> _STATED PROBLEM_
In the passage, find "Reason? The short" and reproduce everything up to and including "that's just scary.".

Transcripts of simulated robot work
———
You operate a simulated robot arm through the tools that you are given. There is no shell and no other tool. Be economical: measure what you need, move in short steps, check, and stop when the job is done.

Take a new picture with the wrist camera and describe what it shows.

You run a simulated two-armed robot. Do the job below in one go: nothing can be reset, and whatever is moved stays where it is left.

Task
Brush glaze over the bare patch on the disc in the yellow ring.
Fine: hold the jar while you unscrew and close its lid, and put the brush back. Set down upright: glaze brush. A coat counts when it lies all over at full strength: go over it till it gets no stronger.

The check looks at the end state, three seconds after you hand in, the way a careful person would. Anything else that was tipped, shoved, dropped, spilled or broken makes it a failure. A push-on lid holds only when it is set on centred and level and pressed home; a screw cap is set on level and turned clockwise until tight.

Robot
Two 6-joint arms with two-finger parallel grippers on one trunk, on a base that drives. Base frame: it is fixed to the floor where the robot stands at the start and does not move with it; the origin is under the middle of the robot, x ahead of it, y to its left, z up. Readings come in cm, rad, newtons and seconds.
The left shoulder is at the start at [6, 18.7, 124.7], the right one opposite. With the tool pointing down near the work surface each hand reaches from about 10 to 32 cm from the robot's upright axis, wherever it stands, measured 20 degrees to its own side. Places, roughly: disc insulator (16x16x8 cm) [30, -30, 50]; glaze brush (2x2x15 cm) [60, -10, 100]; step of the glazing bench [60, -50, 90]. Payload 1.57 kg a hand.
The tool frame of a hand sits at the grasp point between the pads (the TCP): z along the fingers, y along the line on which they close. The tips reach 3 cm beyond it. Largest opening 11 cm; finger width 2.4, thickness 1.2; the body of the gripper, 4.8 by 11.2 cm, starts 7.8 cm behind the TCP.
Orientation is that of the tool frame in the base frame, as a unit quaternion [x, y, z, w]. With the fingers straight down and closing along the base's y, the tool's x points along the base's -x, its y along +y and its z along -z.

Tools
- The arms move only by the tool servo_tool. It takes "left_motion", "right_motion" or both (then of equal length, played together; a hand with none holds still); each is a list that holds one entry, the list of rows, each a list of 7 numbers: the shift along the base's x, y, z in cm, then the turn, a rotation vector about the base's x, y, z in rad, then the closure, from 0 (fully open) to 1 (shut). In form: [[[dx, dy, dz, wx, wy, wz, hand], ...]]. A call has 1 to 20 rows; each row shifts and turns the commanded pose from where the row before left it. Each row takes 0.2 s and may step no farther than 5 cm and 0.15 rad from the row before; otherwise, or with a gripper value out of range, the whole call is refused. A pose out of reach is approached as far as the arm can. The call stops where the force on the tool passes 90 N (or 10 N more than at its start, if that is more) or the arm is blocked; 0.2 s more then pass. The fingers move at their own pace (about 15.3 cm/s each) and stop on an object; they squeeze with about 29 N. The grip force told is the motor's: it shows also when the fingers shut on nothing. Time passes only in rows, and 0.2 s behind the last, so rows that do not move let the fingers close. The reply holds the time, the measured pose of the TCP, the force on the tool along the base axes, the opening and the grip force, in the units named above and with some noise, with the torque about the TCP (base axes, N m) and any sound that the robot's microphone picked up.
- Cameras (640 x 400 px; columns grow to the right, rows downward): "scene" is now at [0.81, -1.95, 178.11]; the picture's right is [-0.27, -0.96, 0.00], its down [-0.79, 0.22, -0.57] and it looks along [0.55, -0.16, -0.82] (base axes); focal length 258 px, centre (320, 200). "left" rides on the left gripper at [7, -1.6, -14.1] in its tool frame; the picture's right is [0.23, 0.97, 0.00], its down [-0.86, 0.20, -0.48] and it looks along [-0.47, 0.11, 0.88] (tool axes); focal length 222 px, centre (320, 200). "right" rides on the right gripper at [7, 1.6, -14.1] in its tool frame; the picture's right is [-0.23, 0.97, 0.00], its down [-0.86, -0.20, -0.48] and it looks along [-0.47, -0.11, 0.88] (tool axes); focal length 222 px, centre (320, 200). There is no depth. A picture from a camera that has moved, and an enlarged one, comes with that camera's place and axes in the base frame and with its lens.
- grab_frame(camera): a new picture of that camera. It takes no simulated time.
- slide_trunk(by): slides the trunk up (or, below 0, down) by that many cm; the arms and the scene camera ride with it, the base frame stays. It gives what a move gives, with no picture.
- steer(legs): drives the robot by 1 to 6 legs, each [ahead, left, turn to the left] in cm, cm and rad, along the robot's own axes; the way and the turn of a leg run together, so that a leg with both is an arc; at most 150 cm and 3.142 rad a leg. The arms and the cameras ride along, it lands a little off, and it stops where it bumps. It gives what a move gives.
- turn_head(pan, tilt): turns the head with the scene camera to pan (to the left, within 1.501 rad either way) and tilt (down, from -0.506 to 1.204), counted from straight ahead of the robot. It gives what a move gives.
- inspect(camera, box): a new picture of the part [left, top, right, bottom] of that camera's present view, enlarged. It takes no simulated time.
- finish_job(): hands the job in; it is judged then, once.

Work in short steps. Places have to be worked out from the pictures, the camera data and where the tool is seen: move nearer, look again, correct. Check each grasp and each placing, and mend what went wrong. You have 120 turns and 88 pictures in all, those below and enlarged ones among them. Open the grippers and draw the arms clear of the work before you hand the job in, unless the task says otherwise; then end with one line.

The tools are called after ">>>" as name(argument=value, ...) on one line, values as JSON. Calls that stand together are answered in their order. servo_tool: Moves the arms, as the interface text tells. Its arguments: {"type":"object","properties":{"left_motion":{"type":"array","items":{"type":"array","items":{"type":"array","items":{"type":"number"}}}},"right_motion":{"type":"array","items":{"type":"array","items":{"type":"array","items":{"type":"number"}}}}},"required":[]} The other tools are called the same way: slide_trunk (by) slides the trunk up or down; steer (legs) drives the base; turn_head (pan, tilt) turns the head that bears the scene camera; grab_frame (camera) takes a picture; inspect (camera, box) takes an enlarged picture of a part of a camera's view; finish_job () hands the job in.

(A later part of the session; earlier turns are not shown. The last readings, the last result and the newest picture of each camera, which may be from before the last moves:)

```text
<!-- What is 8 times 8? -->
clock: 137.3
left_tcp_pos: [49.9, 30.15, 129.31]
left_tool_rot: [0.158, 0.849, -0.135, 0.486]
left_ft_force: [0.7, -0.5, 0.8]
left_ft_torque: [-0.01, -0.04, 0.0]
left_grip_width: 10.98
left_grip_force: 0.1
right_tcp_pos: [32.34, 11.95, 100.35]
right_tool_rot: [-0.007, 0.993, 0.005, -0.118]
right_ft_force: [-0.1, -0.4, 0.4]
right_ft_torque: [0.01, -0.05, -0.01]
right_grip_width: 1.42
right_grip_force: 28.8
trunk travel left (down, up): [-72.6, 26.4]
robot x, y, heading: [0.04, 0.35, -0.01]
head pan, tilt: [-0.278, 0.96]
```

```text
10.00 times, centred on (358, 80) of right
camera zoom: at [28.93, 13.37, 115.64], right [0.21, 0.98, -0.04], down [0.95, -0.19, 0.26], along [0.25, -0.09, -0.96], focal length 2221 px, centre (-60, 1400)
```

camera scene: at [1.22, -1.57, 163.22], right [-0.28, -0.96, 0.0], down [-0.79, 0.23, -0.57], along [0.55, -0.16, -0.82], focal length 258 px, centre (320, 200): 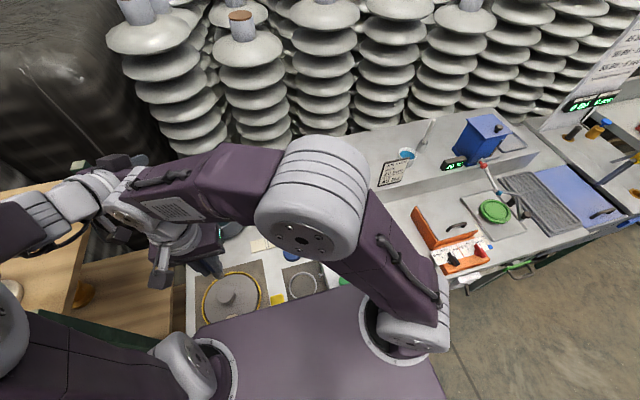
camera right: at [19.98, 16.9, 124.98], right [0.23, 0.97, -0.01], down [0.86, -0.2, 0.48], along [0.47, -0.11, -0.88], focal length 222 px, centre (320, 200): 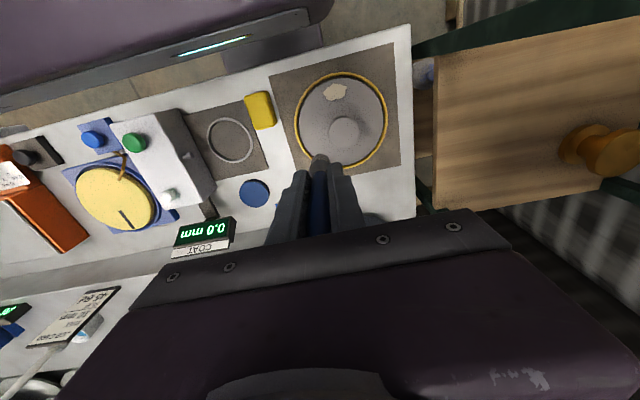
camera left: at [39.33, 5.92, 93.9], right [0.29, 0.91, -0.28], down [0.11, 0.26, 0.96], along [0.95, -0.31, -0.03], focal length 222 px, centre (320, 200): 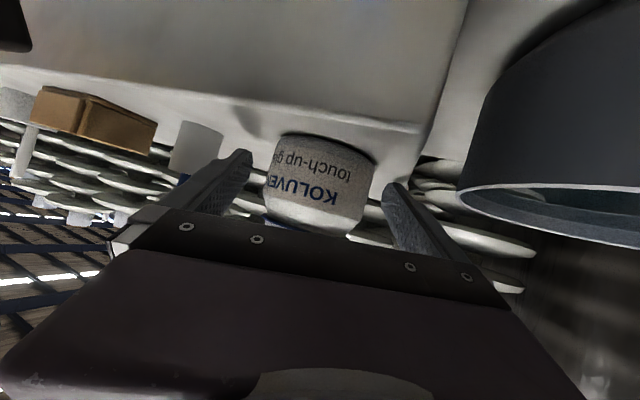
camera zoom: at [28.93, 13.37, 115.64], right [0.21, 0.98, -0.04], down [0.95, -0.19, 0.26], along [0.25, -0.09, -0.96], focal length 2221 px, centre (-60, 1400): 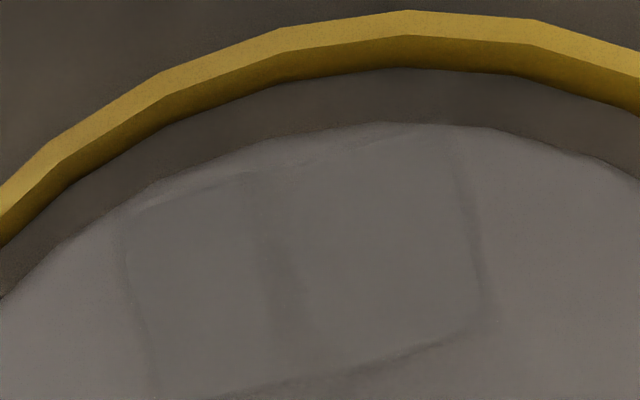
———
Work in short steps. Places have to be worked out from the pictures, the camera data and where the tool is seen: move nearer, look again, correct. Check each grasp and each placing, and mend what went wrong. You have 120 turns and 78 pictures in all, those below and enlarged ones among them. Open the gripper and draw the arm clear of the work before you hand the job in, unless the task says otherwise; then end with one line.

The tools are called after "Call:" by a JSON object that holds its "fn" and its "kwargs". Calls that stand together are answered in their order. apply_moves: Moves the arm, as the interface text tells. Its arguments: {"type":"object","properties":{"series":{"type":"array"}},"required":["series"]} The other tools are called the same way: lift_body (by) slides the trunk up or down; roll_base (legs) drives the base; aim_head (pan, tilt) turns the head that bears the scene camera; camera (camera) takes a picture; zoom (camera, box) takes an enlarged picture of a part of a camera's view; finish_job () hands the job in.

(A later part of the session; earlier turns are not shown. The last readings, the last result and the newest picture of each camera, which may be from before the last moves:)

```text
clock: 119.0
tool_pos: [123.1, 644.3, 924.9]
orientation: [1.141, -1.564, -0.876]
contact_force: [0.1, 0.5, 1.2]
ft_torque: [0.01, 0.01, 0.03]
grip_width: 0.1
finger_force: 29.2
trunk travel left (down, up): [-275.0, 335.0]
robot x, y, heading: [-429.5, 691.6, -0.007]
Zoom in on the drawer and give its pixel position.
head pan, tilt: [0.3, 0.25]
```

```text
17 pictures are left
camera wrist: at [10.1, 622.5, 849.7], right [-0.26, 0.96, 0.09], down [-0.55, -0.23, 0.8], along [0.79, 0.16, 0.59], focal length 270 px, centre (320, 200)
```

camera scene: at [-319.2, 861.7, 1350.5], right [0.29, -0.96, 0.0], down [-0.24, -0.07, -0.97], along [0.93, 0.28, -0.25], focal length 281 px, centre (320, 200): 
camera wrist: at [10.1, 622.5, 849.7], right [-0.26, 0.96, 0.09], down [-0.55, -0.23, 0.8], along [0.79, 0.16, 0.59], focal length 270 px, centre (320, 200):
———
> _PASSAGE_
Reason? The short reason is, I'm a control freak and that would be really freakin scary. But to elaborate: imagine the situation where someone comes up to you and greets you by name, and you know you've never met them (actually, that's happened to me - it turned out really funny, but for a few minutes REALLY freaked me out). Instead of asking, "who are you?" The beautifully etiquette-laden response is, "I'm afraid you have me at a disadvantage." That's what I don't like. Being at that disadvantage. That's the entire reason I hate "You've Got Mail" and "The Truth About Cats and Dogs," but that's another story. It's the "I know lots of things about you and you know nothing about me" that I don't like. Add in "and I know where you live" and that's just scary.

But, question 2, which again is two questions: "Have you met someone from the internet? If not, How do you feel about the idea of meeting someone that reads your online diary?"
———
> _SOLUTION TO THE EXERCISE_
Reason? The short reason is, I'm a control freak and that would be really freakin scary. But to elaborate: imagine the situation where someone comes up to you and greets you by name, and you know you've never met them (actually, that's happened to me - it turned out really funny, but for a few minutes REALLY freaked me out). Instead of asking, "who are you?" The beautifully etiquette-laden response is, "I'm afraid you have me at a disadvantage." That's what I don't like. Being at that disadvantage. That's the entire reason I hate "You've Got Mail" and "The Truth About Cats and Dogs," but that's another story. It's the "I know lots of things about you and you know nothing about me" that I don't like. Add in "and I know where you live" and that's just scary.